> Aim of the task
The data below is to be returned in full and exactly.

> Recorded information
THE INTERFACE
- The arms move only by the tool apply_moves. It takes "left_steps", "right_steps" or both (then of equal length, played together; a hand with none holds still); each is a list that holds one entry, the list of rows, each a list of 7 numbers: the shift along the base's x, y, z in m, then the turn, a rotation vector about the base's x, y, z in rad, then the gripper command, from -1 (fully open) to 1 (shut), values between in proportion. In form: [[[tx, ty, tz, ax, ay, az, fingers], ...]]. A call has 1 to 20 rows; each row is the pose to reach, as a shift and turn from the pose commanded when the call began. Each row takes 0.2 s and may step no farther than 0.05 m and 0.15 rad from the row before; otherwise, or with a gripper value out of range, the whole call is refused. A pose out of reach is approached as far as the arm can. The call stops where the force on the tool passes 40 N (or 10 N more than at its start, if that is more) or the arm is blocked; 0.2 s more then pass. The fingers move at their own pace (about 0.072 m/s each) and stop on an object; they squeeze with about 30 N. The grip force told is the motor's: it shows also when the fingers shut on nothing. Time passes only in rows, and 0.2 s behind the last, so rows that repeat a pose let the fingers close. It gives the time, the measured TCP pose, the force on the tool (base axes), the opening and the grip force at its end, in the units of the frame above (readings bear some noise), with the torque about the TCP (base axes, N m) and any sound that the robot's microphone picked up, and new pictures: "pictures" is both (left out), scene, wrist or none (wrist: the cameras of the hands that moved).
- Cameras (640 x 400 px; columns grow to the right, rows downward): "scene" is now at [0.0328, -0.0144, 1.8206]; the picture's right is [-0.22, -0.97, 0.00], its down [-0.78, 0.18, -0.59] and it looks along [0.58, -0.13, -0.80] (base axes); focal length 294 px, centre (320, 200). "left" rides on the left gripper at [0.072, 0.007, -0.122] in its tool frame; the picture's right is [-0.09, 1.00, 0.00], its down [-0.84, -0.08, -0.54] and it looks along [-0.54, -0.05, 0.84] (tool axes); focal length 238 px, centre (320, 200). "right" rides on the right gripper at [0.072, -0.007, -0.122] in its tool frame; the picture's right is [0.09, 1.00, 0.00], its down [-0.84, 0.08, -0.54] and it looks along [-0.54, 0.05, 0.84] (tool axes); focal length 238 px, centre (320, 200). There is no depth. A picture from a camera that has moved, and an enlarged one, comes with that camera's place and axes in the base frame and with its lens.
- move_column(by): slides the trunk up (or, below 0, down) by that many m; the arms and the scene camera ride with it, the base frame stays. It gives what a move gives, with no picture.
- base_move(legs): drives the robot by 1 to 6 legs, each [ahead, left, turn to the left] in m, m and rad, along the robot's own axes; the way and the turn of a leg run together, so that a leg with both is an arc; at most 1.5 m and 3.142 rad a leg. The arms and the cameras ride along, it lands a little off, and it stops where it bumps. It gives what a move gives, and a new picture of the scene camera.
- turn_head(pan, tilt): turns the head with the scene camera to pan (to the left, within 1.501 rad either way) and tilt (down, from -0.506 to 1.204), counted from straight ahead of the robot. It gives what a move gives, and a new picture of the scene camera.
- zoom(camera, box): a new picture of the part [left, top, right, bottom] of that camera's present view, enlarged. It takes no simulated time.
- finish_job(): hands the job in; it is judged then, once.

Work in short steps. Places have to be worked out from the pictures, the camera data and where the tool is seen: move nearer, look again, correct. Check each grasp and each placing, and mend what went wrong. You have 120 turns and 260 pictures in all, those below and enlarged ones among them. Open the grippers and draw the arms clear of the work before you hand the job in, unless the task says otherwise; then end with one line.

> Exercise result
THE INTERFACE
- The arms move only by the tool apply_moves. It takes "left_steps", "right_steps" or both (then of equal length, played together; a hand with none holds still); each is a list that holds one entry, the list of rows, each a list of 7 numbers: the shift along the base's x, y, z in m, then the turn, a rotation vector about the base's x, y, z in rad, then the gripper command, from -1 (fully open) to 1 (shut), values between in proportion. In form: [[[tx, ty, tz, ax, ay, az, fingers], ...]]. A call has 1 to 20 rows; each row is the pose to reach, as a shift and turn from the pose commanded when the call began. Each row takes 0.2 s and may step no farther than 0.05 m and 0.15 rad from the row before; otherwise, or with a gripper value out of range, the whole call is refused. A pose out of reach is approached as far as the arm can. The call stops where the force on the tool passes 40 N (or 10 N more than at its start, if that is more) or the arm is blocked; 0.2 s more then pass. The fingers move at their own pace (about 0.072 m/s each) and stop on an object; they squeeze with about 30 N. The grip force told is the motor's: it shows also when the fingers shut on nothing. Time passes only in rows, and 0.2 s behind the last, so rows that repeat a pose let the fingers close. It gives the time, the measured TCP pose, the force on the tool (base axes), the opening and the grip force at its end, in the units of the frame above (readings bear some noise), with the torque about the TCP (base axes, N m) and any sound that the robot's microphone picked up, and new pictures: "pictures" is both (left out), scene, wrist or none (wrist: the cameras of the hands that moved).
- Cameras (640 x 400 px; columns grow to the right, rows downward): "scene" is now at [0.0328, -0.0144, 1.8206]; the picture's right is [-0.22, -0.97, 0.00], its down [-0.78, 0.18, -0.59] and it looks along [0.58, -0.13, -0.80] (base axes); focal length 294 px, centre (320, 200). "left" rides on the left gripper at [0.072, 0.007, -0.122] in its tool frame; the picture's right is [-0.09, 1.00, 0.00], its down [-0.84, -0.08, -0.54] and it looks along [-0.54, -0.05, 0.84] (tool axes); focal length 238 px, centre (320, 200). "right" rides on the right gripper at [0.072, -0.007, -0.122] in its tool frame; the picture's right is [0.09, 1.00, 0.00], its down [-0.84, 0.08, -0.54] and it looks along [-0.54, 0.05, 0.84] (tool axes); focal length 238 px, centre (320, 200). There is no depth. A picture from a camera that has moved, and an enlarged one, comes with that camera's place and axes in the base frame and with its lens.
- move_column(by): slides the trunk up (or, below 0, down) by that many m; the arms and the scene camera ride with it, the base frame stays. It gives what a move gives, with no picture.
- base_move(legs): drives the robot by 1 to 6 legs, each [ahead, left, turn to the left] in m, m and rad, along the robot's own axes; the way and the turn of a leg run together, so that a leg with both is an arc; at most 1.5 m and 3.142 rad a leg. The arms and the cameras ride along, it lands a little off, and it stops where it bumps. It gives what a move gives, and a new picture of the scene camera.
- turn_head(pan, tilt): turns the head with the scene camera to pan (to the left, within 1.501 rad either way) and tilt (down, from -0.506 to 1.204), counted from straight ahead of the robot. It gives what a move gives, and a new picture of the scene camera.
- zoom(camera, box): a new picture of the part [left, top, right, bottom] of that camera's present view, enlarged. It takes no simulated time.
- finish_job(): hands the job in; it is judged then, once.

Work in short steps. Places have to be worked out from the pictures, the camera data and where the tool is seen: move nearer, look again, correct. Check each grasp and each placing, and mend what went wrong. You have 120 turns and 260 pictures in all, those below and enlarged ones among them. Open the grippers and draw the arms clear of the work before you hand the job in, unless the task says otherwise; then end with one line.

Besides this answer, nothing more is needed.